Funding new government programs and projects is becoming increasingly difficult. Citizens across the United States are becoming less accepting of paying increased fees and taxes for government services. In addition, public confidence in the ability of government agencies to resolve complex issues is decreasing. At the same time, governments need to reevaluate their functions and business operations to respond to changing social and economic circumstances. New programs that hold potentially significant benefits but require an initial investment are forced to vie for funding against such important and popular services as law enforcement, fire protection, and parks. These trends will likely continue and possibly worsen as tax reform measures continue to restrict available funding.

Governments at all levels are struggling to streamline operations and operate more efficiently. Continuous quality improvement, benchmarking, and employee empowerment are all movements that began in the private sector and have been imitated with varying degrees of success in public agencies. Employee creativity and innovation, the heart of such private sector efforts, are often missing in the top-down management structure of many government organizations. Government must find ways to capitalize on the expertise of its employees if it is to provide efficient, cost-effective services to the public.

In the public sector, the creativity and innovative ideas of front-line employees are often ignored as the pressures of day-to-day business consume management staff. Budget processes are sometimes slow and unresponsive, leaving good ideas to die for lack of attention.
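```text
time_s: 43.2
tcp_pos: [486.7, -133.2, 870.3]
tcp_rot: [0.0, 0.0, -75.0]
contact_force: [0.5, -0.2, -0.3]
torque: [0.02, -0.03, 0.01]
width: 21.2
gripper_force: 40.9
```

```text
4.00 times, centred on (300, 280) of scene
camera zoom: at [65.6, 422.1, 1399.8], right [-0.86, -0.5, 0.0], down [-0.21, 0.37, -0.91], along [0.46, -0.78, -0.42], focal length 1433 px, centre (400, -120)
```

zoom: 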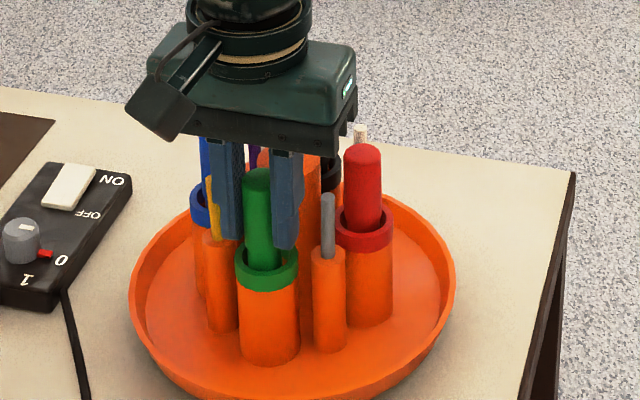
Often, these ideas, if enacted, would ultimately reduce costs or add revenue to the agency.

The Solution

The Innovation Loan Program, implemented by the City of Gresham, Oregon, provides an opportunity for public employees to see their ideas funded and implemented. Through a dedicated, no-interest, revolving loan fund, ideas originating directly from city employees are considered without the pressure of vying with other critical programs in the budget process. This program represents an effort to initiate new and innovative projects within the organization, with special consideration given to those with money-saving or money-making potential.
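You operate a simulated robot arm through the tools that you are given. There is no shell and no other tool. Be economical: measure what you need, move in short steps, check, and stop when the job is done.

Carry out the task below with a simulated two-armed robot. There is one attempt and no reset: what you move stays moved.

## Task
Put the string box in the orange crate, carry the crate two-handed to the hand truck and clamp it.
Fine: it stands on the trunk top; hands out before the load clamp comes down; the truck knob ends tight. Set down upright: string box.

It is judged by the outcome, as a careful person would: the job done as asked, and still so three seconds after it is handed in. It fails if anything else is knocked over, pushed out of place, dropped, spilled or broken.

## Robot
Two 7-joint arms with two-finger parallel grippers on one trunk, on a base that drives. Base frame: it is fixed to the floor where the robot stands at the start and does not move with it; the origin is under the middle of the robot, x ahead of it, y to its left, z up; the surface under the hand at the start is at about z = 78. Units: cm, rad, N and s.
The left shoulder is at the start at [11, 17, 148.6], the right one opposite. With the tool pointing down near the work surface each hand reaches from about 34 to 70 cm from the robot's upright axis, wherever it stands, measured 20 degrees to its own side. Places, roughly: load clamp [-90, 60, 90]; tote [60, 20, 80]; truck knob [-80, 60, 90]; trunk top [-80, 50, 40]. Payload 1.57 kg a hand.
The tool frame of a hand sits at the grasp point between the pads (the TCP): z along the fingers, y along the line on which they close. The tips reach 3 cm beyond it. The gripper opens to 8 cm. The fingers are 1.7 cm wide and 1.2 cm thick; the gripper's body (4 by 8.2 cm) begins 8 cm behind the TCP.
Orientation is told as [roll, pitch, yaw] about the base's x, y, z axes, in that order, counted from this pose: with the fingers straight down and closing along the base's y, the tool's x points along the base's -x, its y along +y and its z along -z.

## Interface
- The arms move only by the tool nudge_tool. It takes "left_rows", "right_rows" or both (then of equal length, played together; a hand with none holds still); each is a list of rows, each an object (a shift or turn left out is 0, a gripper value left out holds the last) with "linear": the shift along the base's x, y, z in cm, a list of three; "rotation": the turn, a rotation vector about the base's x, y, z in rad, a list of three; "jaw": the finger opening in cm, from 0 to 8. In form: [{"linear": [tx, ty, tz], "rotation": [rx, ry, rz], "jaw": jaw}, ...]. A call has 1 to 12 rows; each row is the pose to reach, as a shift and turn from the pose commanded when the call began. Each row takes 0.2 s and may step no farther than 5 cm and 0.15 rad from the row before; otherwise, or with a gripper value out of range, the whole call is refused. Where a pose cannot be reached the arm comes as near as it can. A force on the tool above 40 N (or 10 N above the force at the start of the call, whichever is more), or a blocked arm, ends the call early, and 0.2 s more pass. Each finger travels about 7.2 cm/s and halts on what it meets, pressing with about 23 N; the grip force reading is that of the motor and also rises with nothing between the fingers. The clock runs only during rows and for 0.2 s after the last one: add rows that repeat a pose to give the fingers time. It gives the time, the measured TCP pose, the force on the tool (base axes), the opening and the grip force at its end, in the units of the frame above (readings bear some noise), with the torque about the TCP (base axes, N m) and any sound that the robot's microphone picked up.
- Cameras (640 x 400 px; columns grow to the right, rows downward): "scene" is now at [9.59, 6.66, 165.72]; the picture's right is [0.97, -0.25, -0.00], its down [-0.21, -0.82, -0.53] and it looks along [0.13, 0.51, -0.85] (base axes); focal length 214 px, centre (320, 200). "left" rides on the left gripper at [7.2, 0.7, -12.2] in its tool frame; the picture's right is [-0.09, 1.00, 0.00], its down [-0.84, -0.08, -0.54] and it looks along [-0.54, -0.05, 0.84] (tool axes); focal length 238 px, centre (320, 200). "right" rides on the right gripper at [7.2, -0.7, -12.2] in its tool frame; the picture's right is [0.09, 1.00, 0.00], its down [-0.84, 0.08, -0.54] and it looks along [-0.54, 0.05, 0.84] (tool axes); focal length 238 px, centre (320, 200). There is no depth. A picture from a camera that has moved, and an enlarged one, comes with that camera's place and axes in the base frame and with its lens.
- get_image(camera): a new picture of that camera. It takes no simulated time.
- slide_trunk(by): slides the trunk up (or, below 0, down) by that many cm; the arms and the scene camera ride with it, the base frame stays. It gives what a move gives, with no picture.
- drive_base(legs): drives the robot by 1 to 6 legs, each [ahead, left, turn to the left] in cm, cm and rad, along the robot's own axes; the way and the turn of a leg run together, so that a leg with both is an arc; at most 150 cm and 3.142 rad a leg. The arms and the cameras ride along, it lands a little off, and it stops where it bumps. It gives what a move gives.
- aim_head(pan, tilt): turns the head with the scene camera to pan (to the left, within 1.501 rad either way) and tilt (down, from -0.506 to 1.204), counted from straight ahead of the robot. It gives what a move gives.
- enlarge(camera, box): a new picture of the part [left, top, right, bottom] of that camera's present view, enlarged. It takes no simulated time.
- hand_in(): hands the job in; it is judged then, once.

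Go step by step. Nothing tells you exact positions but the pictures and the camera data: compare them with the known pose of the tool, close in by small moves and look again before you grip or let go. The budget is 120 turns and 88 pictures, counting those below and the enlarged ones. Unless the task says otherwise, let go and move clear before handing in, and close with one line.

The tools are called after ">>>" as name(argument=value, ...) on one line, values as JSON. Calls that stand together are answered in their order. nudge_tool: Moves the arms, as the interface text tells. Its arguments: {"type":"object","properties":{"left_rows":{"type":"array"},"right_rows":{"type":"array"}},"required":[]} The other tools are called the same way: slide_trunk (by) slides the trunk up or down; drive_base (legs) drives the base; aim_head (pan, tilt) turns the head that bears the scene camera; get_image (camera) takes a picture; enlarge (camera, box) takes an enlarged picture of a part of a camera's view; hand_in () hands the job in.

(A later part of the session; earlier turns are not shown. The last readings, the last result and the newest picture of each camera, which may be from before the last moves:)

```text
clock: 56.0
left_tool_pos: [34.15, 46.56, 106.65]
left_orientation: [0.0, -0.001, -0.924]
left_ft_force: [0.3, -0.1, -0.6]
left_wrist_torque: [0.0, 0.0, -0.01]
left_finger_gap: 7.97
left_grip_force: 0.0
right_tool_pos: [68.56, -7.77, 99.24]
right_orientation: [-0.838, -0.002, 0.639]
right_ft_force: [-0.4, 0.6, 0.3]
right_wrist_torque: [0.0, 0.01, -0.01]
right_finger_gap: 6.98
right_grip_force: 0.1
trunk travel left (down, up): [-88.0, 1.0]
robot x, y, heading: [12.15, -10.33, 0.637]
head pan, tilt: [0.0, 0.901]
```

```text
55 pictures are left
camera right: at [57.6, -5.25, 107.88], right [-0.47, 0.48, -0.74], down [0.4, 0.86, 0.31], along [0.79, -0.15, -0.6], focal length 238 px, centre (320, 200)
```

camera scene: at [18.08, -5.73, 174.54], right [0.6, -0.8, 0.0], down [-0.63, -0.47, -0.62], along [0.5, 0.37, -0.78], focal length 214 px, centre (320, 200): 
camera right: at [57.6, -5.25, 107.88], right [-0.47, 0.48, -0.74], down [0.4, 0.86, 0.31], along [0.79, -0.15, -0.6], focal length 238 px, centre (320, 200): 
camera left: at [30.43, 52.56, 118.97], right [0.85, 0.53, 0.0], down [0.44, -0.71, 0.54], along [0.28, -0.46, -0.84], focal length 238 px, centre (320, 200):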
Employees of any city department can apply for a loan, and if selected they are awarded funds in addition to their regular department budget to initiate the program or project. There is one catch—the one-time loan must be repaid within three years. In the event that cost savings or enhanced revenue are not achieved through the innovation, existing budget appropriations within the department are reduced until the loan is repaid. The repaid loan funds are then made available for new initiatives. Because funding for the program is regenerated as the loans are repaid, employee initiatives can be implemented without increased appropriations. Long-term savings or revenue enhancement from these projects can further reduce the taxpayers’ burden over time.

Development

The idea for an Innovation Loan Program was initially suggested by Gresham’s current city manager. During routine meetings with city employees, she discovered that many good ideas that could potentially benefit the city were being ignored for lack of funding or due to management indifference. She realized that the best of these ideas often came from front-line employees who were very knowledgeable about specific agency functions and knew what it would take to make improvements, but who were not customarily involved in making management decisions. She asked her staff to develop a program that would reward these employees for creative thinking and empower them to implement their ideas.

Staff created an internal loan process that would make funding available directly to departments whose employees who were willing to submit and present their ideas through an internal review process. The preliminary concept for the loan was introduced to city council members, who communicated their support for the program. However, as some level of startup funding would be required to implement the program, the council indicated that they would consider the plan further during the city’s routine budget process.

Staff then prepared a budget proposal in the amount of $30,000 for initial funding of the program with a goal of ultimately building the loan fund to $90,000 through subsequent budget requests. As the money was requested from the city’s general fund, in competition with several other critical programs, the proposal underwent close scrutiny. The city’s budget committee was intrigued with providing a mechanism to implement employee ideas apart from the regular budget process, however, and the request was approved. The city council gave final authorization for the program by adopting the annual budget.

The appropriation for the Innovation Loan Program was placed within the city’s dedicated revenue fund to facilitate future accounting and to ensure that the funds would be reallocated as needed each year. The dedicated revenue fund is classified as a principal operating fund and, in contrast to the general fund, individually accounts for a variety of programs that are supported by specific revenue sources.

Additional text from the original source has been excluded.